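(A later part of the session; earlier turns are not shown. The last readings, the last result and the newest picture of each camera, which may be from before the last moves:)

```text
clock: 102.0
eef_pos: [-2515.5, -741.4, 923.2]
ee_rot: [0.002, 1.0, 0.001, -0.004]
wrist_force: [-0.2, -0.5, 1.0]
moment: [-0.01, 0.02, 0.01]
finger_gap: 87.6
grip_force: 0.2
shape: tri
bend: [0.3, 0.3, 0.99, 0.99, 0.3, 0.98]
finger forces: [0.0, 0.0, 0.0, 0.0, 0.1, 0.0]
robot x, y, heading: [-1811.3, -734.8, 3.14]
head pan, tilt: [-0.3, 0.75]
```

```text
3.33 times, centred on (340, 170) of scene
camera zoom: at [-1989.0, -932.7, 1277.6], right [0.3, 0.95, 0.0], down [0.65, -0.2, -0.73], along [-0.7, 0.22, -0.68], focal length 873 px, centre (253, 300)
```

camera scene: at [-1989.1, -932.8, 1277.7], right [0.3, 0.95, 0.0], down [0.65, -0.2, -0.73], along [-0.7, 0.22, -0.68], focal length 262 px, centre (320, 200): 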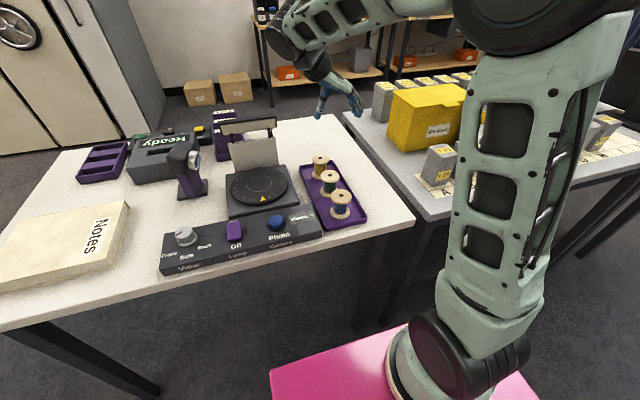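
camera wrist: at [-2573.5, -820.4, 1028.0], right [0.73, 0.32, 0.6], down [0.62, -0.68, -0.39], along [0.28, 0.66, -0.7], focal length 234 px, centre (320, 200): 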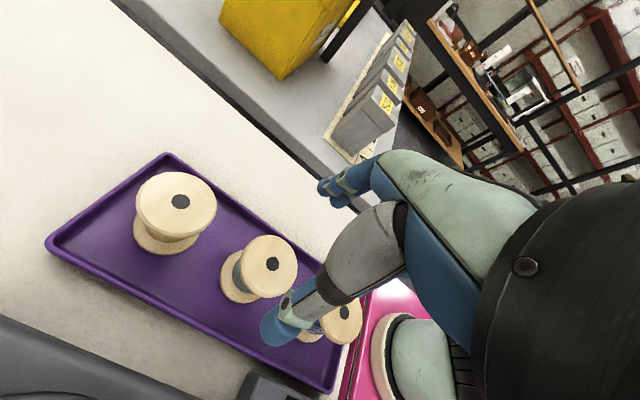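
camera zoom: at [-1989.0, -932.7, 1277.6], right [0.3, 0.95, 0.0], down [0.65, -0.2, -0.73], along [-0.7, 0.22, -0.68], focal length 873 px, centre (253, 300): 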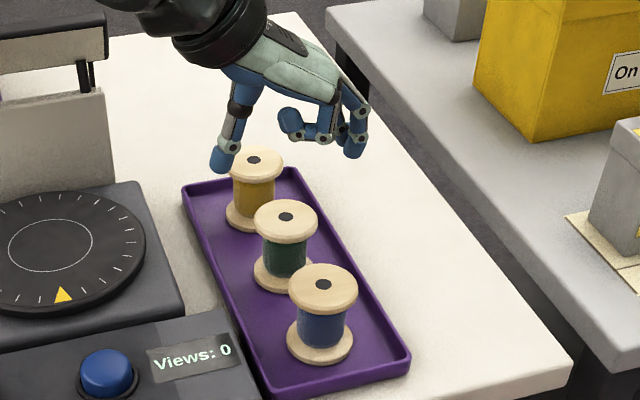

☆ ☆ ☆ ☆

**SHORT EXERCISE:** Without the pictures, retype the whole of the material above exactly.

**PROBLEM SOLUTION:**
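(A later part of the session; earlier turns are not shown. The last readings, the last result and the newest picture of each camera, which may be from before the last moves:)

```text
clock: 102.0
eef_pos: [-2515.5, -741.4, 923.2]
ee_rot: [0.002, 1.0, 0.001, -0.004]
wrist_force: [-0.2, -0.5, 1.0]
moment: [-0.01, 0.02, 0.01]
finger_gap: 87.6
grip_force: 0.2
shape: tri
bend: [0.3, 0.3, 0.99, 0.99, 0.3, 0.98]
finger forces: [0.0, 0.0, 0.0, 0.0, 0.1, 0.0]
robot x, y, heading: [-1811.3, -734.8, 3.14]
head pan, tilt: [-0.3, 0.75]
```

```text
3.33 times, centred on (340, 170) of scene
camera zoom: at [-1989.0, -932.7, 1277.6], right [0.3, 0.95, 0.0], down [0.65, -0.2, -0.73], along [-0.7, 0.22, -0.68], focal length 873 px, centre (253, 300)
```

camera scene: at [-1989.1, -932.8, 1277.7], right [0.3, 0.95, 0.0], down [0.65, -0.2, -0.73], along [-0.7, 0.22, -0.68], focal length 262 px, centre (320, 200): 
camera wrist: at [-2573.5, -820.4, 1028.0], right [0.73, 0.32, 0.6], down [0.62, -0.68, -0.39], along [0.28, 0.66, -0.7], focal length 234 px, centre (320, 200): 
camera zoom: at [-1989.0, -932.7, 1277.6], right [0.3, 0.95, 0.0], down [0.65, -0.2, -0.73], along [-0.7, 0.22, -0.68], focal length 873 px, centre (253, 300): 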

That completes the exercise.